I vaguely remember the early days when my oldest son was born. Like many mothers of newborns I struggled with breastfeeding, battled countless sleepless nights, and dealt with all the anxieties of being a new mom – Is he breathing? Did he eat enough? Did I do enough tummy time today? Then once he started crawling I could no longer lay around with him, I was forced to make sure there was nothing laying around that he could choke on. After the walking started, he wasn’t the only one on the move; chasing a toddler around is exhausting. Then the picky eating and tantrums lead to negotiations and questioning, all the way to straight-up defiance.
With each stage and phase people would comment, “Don’t worry, it gets easier.” Well now that my baby is 4 years old and a big brother to 2 year old twins, I’m really wondering – When does it get easier?
Right now, at this point in my life as a working mother of 3 little one’s, I feel like it’s got to get better from here…. Each day is a constant struggle of balancing my family, work, and sense of self. I feel that once one thing gets easier (my twins are napping for 3 hours a day) something unexpected pops up causing me stress (all three kids refuse to eat anything other than french fries).

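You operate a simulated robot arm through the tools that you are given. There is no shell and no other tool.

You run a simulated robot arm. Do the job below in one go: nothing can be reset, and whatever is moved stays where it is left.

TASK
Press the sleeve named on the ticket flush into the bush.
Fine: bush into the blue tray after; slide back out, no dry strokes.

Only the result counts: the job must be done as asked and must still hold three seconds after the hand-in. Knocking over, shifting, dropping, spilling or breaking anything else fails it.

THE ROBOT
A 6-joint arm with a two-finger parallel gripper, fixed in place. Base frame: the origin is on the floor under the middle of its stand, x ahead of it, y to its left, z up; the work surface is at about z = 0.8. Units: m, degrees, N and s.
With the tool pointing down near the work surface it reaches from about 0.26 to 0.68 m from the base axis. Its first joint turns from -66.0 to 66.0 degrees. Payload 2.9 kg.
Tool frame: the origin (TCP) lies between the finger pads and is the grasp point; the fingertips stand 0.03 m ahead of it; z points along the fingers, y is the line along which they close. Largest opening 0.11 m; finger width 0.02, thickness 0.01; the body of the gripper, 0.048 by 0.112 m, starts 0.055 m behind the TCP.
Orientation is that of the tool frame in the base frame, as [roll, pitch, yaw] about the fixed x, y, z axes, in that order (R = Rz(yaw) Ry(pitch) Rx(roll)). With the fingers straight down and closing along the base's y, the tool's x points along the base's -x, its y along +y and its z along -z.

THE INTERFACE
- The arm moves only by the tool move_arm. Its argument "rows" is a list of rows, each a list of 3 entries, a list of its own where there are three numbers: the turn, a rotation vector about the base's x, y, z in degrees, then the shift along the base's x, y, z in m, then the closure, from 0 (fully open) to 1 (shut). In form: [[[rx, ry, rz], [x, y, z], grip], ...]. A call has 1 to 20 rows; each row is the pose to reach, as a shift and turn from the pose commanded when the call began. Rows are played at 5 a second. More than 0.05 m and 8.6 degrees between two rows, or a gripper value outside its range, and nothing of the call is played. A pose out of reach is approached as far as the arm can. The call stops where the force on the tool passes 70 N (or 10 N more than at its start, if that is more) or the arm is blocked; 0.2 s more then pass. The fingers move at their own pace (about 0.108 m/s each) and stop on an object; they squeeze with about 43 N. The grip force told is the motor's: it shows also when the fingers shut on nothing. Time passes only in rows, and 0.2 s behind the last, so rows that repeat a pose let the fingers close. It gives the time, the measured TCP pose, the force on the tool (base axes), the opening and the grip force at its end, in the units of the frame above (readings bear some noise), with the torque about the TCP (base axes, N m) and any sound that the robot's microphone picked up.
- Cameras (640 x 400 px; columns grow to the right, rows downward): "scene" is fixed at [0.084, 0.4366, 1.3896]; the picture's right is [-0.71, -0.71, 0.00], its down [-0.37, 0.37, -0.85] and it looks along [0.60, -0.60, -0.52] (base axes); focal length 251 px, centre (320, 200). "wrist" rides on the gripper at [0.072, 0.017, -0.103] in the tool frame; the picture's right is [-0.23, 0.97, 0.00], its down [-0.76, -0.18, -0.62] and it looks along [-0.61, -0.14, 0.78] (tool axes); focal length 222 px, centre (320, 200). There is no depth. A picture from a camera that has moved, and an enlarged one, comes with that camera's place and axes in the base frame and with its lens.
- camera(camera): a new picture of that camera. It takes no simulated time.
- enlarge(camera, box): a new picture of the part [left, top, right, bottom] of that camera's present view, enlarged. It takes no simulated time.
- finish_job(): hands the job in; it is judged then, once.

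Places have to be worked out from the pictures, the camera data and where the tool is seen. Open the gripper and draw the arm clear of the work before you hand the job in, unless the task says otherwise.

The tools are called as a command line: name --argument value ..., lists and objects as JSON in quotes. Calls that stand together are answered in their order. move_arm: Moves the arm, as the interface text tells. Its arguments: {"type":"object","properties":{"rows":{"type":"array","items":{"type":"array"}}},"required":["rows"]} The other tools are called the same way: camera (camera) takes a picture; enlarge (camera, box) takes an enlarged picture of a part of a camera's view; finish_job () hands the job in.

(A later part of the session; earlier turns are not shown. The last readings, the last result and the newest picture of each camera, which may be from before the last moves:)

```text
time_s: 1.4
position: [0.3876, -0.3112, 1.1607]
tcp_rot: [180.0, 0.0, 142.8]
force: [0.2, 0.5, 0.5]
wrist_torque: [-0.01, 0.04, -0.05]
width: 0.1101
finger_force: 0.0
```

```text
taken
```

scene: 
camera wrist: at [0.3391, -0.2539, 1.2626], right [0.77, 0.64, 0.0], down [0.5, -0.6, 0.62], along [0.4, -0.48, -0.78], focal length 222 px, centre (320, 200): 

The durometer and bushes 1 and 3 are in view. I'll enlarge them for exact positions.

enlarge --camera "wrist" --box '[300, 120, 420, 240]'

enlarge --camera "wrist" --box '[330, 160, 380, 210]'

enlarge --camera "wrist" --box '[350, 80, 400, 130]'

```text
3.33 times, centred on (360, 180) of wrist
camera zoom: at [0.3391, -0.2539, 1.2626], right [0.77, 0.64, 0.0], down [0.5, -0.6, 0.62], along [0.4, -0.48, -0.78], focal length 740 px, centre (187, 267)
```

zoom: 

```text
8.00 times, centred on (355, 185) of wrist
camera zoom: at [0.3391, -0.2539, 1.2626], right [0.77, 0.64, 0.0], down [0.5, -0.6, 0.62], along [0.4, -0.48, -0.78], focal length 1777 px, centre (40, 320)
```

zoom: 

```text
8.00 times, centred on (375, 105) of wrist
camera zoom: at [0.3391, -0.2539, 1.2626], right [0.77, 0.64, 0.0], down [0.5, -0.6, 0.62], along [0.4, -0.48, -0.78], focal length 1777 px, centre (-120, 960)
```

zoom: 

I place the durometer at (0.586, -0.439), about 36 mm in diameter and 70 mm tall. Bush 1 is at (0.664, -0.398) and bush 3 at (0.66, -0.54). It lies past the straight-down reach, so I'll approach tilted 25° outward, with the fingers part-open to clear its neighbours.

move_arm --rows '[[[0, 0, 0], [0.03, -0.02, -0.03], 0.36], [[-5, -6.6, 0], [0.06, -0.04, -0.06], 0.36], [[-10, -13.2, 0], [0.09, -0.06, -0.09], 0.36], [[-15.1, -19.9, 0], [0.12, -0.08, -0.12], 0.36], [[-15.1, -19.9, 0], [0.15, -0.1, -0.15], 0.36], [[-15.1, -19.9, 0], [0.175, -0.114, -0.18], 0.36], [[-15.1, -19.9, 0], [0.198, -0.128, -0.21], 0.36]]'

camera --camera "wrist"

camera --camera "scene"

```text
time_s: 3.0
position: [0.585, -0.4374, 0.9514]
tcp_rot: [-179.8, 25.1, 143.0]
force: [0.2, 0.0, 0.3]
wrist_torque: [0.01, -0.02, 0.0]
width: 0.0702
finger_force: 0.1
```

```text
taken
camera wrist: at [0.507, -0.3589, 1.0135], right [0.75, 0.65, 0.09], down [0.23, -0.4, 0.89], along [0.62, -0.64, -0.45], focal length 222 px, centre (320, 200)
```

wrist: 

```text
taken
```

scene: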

I’ve somewhat come to terms with the fact that it’s never going to get easier…just different. No matter what we do to change things, life goes on and our children will grow and change. I can either accept this or slowly drive myself insane. So…here are a few ways I’ve been dealing with the question of when it gets easier.
I take lots of deep breaths! Of course I can yell and scream after the fifth time I’ve told my big boy to clean up his toys. Of course I can complain about random strangers constantly reminding me, “You’ve got your hands full.” Of course I can stress about my little guy refusing to go to sleep. But guess what? It’s not worth it! It’s just a little blip in time and someday I’m going to miss a messy house full of toys and the late night snuggles.
Talk it out! Lately I feel like I’ve been complaining about my kids, but it’s different when you are sharing your feelings with other moms who are going through similar experiences. It’s such a reassuring feeling to know that you are not alone.
I’ve lowered my expectations! Hear me out on this one! I’ve decided to cut myself some slack; I’ve given up on the idea that I can do it all. Some days it’s okay to leave the house a mess, or run the same load of laundry through the wash 3 times because you keep forgetting it’s in there. As long as my kids are happy and healthy my job as a mom is done!
Think about the future! Sometimes I get so stuck in the day to day life of being a mom that I don’t think long term. Right now the thought of potty training my twins seems near impossible, but in 15 years the thought of my children as teenagers gives me heart palpitations!
So, it might not get easier anytime soon, but it will definitely get a lot more interesting. I just hope I can enjoy each phase and stage and the unexpected journey that life is guaranteed to bring?
What are your thoughts? When does it get easier?